__Goal__: Please write the extract provided out a second time.
— Start of Extract provided —
Abstract
Objective. This study was to evaluate the relationship of atherosclerotic renal artery stenosis (ARAS) with extracranial carotid arteries atherosclerosis (ECAS) and intracranial cerebral atherosclerosis (ICAS) in ischemic stroke (IS) patients. Methods. This study was a prospective cohort analysis of consecutive patients with IS who had not a history of renal artery stenosis (RAS). Abdominal aortography was performed to screen for RAS after the cerebrovascular diagnostic procedure. Multivariate logistic regression analysis was performed to investigate the association of the clinical variables with significant ARAS (≥ 50%). Results. ARAS was identified in 61 (23.1%) of all patients and 34 patients (12.9%) had significant ARAS (≥ 50%). ECAS (≥ 70%) and ICAS (≥ 50%) was found in 66 (25%) and 48 (18.2%) respectively. Patients with ECAS (≥ 70%) were more likely to have significant ARAS than patients without ECAS (28.8% vs 6.2%, p < 0.001). In multivariate analysis, only advanced age (≥ 60 years) (OR = 2.84, 95% CI 1.01–7.91) and ECAS (≥ 70%) (OR = 5.27, 95% CI 2.396–11.60) were independent risk factors for significant ARAS. Conclusion. Incidental ARAS is a relatively common finding among patients with IS, and there is a close relationship between ARAS and ECAS. Abdominal aortography should be performed to identify ARAS in elderly patients with IS, especially combined with severe ECAS.
— End of Extract provided —
— Start of Data provided —
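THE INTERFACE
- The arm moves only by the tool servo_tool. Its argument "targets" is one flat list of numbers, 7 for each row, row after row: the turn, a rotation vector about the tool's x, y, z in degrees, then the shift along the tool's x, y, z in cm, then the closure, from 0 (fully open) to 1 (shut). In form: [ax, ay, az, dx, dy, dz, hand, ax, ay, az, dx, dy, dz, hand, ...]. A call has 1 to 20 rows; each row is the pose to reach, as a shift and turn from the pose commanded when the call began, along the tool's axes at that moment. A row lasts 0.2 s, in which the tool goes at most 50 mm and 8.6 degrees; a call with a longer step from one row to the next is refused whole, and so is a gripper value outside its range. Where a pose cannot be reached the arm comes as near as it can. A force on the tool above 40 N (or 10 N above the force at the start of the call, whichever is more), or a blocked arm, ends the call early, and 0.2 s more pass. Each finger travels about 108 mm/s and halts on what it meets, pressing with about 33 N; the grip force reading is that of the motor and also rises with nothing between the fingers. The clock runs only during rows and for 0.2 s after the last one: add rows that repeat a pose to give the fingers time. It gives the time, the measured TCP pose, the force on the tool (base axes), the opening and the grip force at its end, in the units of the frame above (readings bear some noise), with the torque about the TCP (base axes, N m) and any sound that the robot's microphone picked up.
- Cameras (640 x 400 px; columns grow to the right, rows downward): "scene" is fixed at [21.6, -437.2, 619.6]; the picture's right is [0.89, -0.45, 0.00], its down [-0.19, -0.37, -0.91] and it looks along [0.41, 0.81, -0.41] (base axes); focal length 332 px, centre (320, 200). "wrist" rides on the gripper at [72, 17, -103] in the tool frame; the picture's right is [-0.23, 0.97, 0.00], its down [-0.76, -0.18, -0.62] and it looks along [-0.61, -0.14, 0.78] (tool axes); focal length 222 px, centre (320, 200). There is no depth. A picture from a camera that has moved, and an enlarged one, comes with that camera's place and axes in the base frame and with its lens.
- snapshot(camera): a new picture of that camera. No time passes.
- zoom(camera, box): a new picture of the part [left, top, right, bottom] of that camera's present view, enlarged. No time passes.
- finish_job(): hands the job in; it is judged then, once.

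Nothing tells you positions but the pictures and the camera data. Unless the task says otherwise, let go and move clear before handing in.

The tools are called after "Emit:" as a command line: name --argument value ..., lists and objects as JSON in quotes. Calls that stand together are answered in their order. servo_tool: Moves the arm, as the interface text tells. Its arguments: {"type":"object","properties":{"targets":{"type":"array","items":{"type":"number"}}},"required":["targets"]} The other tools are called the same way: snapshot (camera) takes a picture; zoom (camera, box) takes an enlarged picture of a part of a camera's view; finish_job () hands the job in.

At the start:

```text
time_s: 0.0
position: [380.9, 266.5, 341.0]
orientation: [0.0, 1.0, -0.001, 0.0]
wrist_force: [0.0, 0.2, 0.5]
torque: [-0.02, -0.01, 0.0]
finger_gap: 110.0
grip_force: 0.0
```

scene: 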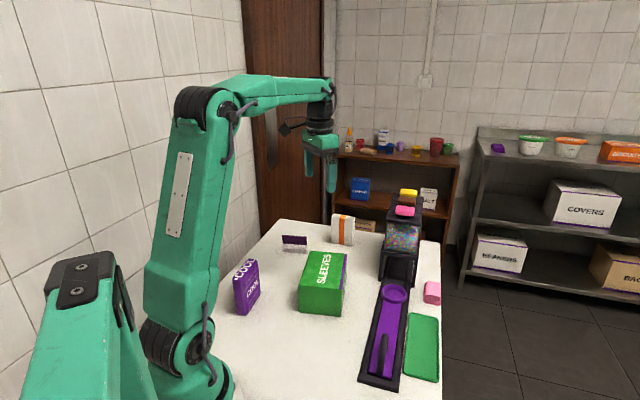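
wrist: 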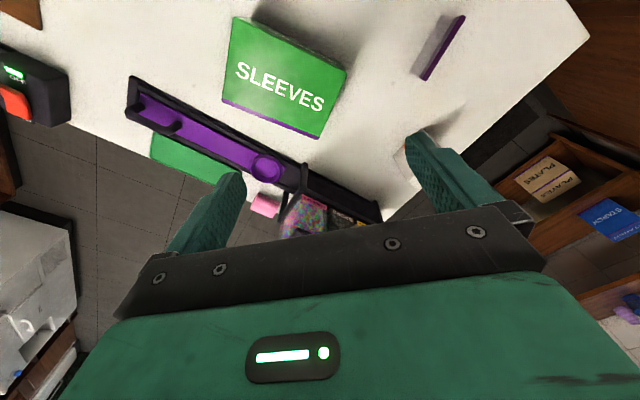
— End of Data provided —
__Correct response__:
Abstract
Objective. This study was to evaluate the relationship of atherosclerotic renal artery stenosis (ARAS) with extracranial carotid arteries atherosclerosis (ECAS) and intracranial cerebral atherosclerosis (ICAS) in ischemic stroke (IS) patients. Methods. This study was a prospective cohort analysis of consecutive patients with IS who had not a history of renal artery stenosis (RAS). Abdominal aortography was performed to screen for RAS after the cerebrovascular diagnostic procedure. Multivariate logistic regression analysis was performed to investigate the association of the clinical variables with significant ARAS (≥ 50%). Results. ARAS was identified in 61 (23.1%) of all patients and 34 patients (12.9%) had significant ARAS (≥ 50%). ECAS (≥ 70%) and ICAS (≥ 50%) was found in 66 (25%) and 48 (18.2%) respectively. Patients with ECAS (≥ 70%) were more likely to have significant ARAS than patients without ECAS (28.8% vs 6.2%, p < 0.001). In multivariate analysis, only advanced age (≥ 60 years) (OR = 2.84, 95% CI 1.01–7.91) and ECAS (≥ 70%) (OR = 5.27, 95% CI 2.396–11.60) were independent risk factors for significant ARAS. Conclusion. Incidental ARAS is a relatively common finding among patients with IS, and there is a close relationship between ARAS and ECAS. Abdominal aortography should be performed to identify ARAS in elderly patients with IS, especially combined with severe ECAS.